## WRITTEN TASK
Every line must be returned precisely as it is written.

## MATERIAL PROVIDED

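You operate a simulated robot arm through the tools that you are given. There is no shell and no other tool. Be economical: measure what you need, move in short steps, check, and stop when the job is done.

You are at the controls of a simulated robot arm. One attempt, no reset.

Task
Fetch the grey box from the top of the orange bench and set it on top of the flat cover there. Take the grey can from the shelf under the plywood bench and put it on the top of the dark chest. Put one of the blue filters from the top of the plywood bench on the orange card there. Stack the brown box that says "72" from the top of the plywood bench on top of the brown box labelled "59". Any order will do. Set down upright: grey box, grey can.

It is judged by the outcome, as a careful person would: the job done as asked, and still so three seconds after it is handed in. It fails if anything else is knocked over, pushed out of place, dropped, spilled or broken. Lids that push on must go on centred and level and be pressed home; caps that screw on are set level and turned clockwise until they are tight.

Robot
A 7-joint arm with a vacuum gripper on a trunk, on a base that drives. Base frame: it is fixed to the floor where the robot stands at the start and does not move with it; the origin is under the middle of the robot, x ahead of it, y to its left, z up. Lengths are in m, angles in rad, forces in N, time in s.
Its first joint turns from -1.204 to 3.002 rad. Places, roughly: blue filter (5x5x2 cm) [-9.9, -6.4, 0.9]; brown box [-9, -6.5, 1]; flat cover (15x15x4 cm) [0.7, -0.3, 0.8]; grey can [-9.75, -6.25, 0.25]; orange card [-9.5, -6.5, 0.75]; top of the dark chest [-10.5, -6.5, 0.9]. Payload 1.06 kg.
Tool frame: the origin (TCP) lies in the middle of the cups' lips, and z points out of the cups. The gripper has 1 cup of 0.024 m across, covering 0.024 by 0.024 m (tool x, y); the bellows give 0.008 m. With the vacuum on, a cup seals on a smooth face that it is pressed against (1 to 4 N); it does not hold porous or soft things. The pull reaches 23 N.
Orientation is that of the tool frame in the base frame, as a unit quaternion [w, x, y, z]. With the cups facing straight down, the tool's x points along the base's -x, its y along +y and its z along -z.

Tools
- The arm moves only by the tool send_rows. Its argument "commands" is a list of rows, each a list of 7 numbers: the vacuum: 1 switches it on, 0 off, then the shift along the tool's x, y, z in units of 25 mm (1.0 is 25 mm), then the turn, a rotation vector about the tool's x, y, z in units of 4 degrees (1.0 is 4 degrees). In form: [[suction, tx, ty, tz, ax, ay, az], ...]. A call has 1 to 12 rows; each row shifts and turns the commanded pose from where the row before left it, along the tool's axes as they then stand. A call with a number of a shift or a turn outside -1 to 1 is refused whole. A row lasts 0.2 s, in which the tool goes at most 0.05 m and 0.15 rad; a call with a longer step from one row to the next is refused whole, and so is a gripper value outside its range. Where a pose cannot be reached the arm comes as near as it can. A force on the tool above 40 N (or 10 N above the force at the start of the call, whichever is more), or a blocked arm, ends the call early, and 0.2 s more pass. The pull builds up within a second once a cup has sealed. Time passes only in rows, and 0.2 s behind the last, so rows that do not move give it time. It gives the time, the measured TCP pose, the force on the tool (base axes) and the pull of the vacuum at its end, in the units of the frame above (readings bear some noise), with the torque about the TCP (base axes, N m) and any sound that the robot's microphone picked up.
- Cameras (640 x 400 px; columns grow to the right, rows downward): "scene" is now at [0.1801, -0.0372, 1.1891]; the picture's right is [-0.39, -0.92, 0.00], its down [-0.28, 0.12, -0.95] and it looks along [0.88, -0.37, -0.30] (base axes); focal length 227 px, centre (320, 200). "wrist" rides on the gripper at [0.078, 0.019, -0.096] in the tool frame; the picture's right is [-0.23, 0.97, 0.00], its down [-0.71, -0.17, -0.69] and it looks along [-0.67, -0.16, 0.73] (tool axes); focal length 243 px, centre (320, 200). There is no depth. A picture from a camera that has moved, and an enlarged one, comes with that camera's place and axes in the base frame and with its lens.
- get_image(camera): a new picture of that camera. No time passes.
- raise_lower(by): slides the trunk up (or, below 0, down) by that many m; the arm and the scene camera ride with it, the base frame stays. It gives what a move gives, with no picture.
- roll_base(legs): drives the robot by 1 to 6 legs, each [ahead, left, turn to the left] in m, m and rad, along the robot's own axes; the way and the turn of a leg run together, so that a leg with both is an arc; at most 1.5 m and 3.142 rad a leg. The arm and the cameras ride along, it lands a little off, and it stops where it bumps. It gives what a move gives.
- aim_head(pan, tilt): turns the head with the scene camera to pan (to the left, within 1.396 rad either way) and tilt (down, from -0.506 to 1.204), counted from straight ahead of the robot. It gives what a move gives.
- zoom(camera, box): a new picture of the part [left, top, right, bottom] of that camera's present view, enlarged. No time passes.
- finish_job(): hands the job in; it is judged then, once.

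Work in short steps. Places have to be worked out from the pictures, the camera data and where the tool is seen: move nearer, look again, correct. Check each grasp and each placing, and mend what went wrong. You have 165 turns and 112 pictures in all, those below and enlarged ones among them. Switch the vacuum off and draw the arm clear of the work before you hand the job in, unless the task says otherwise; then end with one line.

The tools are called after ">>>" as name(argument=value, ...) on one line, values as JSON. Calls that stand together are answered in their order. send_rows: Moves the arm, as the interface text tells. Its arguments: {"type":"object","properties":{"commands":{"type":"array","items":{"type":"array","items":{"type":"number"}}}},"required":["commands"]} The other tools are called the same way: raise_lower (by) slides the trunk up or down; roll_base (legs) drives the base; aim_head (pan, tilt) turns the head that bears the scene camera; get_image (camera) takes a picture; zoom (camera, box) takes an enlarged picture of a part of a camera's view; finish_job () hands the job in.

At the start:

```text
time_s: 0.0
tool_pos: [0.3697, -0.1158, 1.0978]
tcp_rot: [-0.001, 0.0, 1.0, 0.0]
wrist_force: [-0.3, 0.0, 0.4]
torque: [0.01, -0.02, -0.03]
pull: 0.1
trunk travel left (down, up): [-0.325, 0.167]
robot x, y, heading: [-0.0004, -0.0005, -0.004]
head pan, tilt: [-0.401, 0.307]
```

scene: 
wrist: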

## RESPONSE TO THE TASK
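You operate a simulated robot arm through the tools that you are given. There is no shell and no other tool. Be economical: measure what you need, move in short steps, check, and stop when the job is done.

You are at the controls of a simulated robot arm. One attempt, no reset.

Task
Fetch the grey box from the top of the orange bench and set it on top of the flat cover there. Take the grey can from the shelf under the plywood bench and put it on the top of the dark chest. Put one of the blue filters from the top of the plywood bench on the orange card there. Stack the brown box that says "72" from the top of the plywood bench on top of the brown box labelled "59". Any order will do. Set down upright: grey box, grey can.

It is judged by the outcome, as a careful person would: the job done as asked, and still so three seconds after it is handed in. It fails if anything else is knocked over, pushed out of place, dropped, spilled or broken. Lids that push on must go on centred and level and be pressed home; caps that screw on are set level and turned clockwise until they are tight.

Robot
A 7-joint arm with a vacuum gripper on a trunk, on a base that drives. Base frame: it is fixed to the floor where the robot stands at the start and does not move with it; the origin is under the middle of the robot, x ahead of it, y to its left, z up. Lengths are in m, angles in rad, forces in N, time in s.
Its first joint turns from -1.204 to 3.002 rad. Places, roughly: blue filter (5x5x2 cm) [-9.9, -6.4, 0.9]; brown box [-9, -6.5, 1]; flat cover (15x15x4 cm) [0.7, -0.3, 0.8]; grey can [-9.75, -6.25, 0.25]; orange card [-9.5, -6.5, 0.75]; top of the dark chest [-10.5, -6.5, 0.9]. Payload 1.06 kg.
Tool frame: the origin (TCP) lies in the middle of the cups' lips, and z points out of the cups. The gripper has 1 cup of 0.024 m across, covering 0.024 by 0.024 m (tool x, y); the bellows give 0.008 m. With the vacuum on, a cup seals on a smooth face that it is pressed against (1 to 4 N); it does not hold porous or soft things. The pull reaches 23 N.
Orientation is that of the tool frame in the base frame, as a unit quaternion [w, x, y, z]. With the cups facing straight down, the tool's x points along the base's -x, its y along +y and its z along -z.

Tools
- The arm moves only by the tool send_rows. Its argument "commands" is a list of rows, each a list of 7 numbers: the vacuum: 1 switches it on, 0 off, then the shift along the tool's x, y, z in units of 25 mm (1.0 is 25 mm), then the turn, a rotation vector about the tool's x, y, z in units of 4 degrees (1.0 is 4 degrees). In form: [[suction, tx, ty, tz, ax, ay, az], ...]. A call has 1 to 12 rows; each row shifts and turns the commanded pose from where the row before left it, along the tool's axes as they then stand. A call with a number of a shift or a turn outside -1 to 1 is refused whole. A row lasts 0.2 s, in which the tool goes at most 0.05 m and 0.15 rad; a call with a longer step from one row to the next is refused whole, and so is a gripper value outside its range. Where a pose cannot be reached the arm comes as near as it can. A force on the tool above 40 N (or 10 N above the force at the start of the call, whichever is more), or a blocked arm, ends the call early, and 0.2 s more pass. The pull builds up within a second once a cup has sealed. Time passes only in rows, and 0.2 s behind the last, so rows that do not move give it time. It gives the time, the measured TCP pose, the force on the tool (base axes) and the pull of the vacuum at its end, in the units of the frame above (readings bear some noise), with the torque about the TCP (base axes, N m) and any sound that the robot's microphone picked up.
- Cameras (640 x 400 px; columns grow to the right, rows downward): "scene" is now at [0.1801, -0.0372, 1.1891]; the picture's right is [-0.39, -0.92, 0.00], its down [-0.28, 0.12, -0.95] and it looks along [0.88, -0.37, -0.30] (base axes); focal length 227 px, centre (320, 200). "wrist" rides on the gripper at [0.078, 0.019, -0.096] in the tool frame; the picture's right is [-0.23, 0.97, 0.00], its down [-0.71, -0.17, -0.69] and it looks along [-0.67, -0.16, 0.73] (tool axes); focal length 243 px, centre (320, 200). There is no depth. A picture from a camera that has moved, and an enlarged one, comes with that camera's place and axes in the base frame and with its lens.
- get_image(camera): a new picture of that camera. No time passes.
- raise_lower(by): slides the trunk up (or, below 0, down) by that many m; the arm and the scene camera ride with it, the base frame stays. It gives what a move gives, with no picture.
- roll_base(legs): drives the robot by 1 to 6 legs, each [ahead, left, turn to the left] in m, m and rad, along the robot's own axes; the way and the turn of a leg run together, so that a leg with both is an arc; at most 1.5 m and 3.142 rad a leg. The arm and the cameras ride along, it lands a little off, and it stops where it bumps. It gives what a move gives.
- aim_head(pan, tilt): turns the head with the scene camera to pan (to the left, within 1.396 rad either way) and tilt (down, from -0.506 to 1.204), counted from straight ahead of the robot. It gives what a move gives.
- zoom(camera, box): a new picture of the part [left, top, right, bottom] of that camera's present view, enlarged. No time passes.
- finish_job(): hands the job in; it is judged then, once.

Work in short steps. Places have to be worked out from the pictures, the camera data and where the tool is seen: move nearer, look again, correct. Check each grasp and each placing, and mend what went wrong. You have 165 turns and 112 pictures in all, those below and enlarged ones among them. Switch the vacuum off and draw the arm clear of the work before you hand the job in, unless the task says otherwise; then end with one line.

The tools are called after ">>>" as name(argument=value, ...) on one line, values as JSON. Calls that stand together are answered in their order. send_rows: Moves the arm, as the interface text tells. Its arguments: {"type":"object","properties":{"commands":{"type":"array","items":{"type":"array","items":{"type":"number"}}}},"required":["commands"]} The other tools are called the same way: raise_lower (by) slides the trunk up or down; roll_base (legs) drives the base; aim_head (pan, tilt) turns the head that bears the scene camera; get_image (camera) takes a picture; zoom (camera, box) takes an enlarged picture of a part of a camera's view; finish_job () hands the job in.

At the start:

```text
time_s: 0.0
tool_pos: [0.3697, -0.1158, 1.0978]
tcp_rot: [-0.001, 0.0, 1.0, 0.0]
wrist_force: [-0.3, 0.0, 0.4]
torque: [0.01, -0.02, -0.03]
pull: 0.1
trunk travel left (down, up): [-0.325, 0.167]
robot x, y, heading: [-0.0004, -0.0005, -0.004]
head pan, tilt: [-0.401, 0.307]
```

scene: 
wrist: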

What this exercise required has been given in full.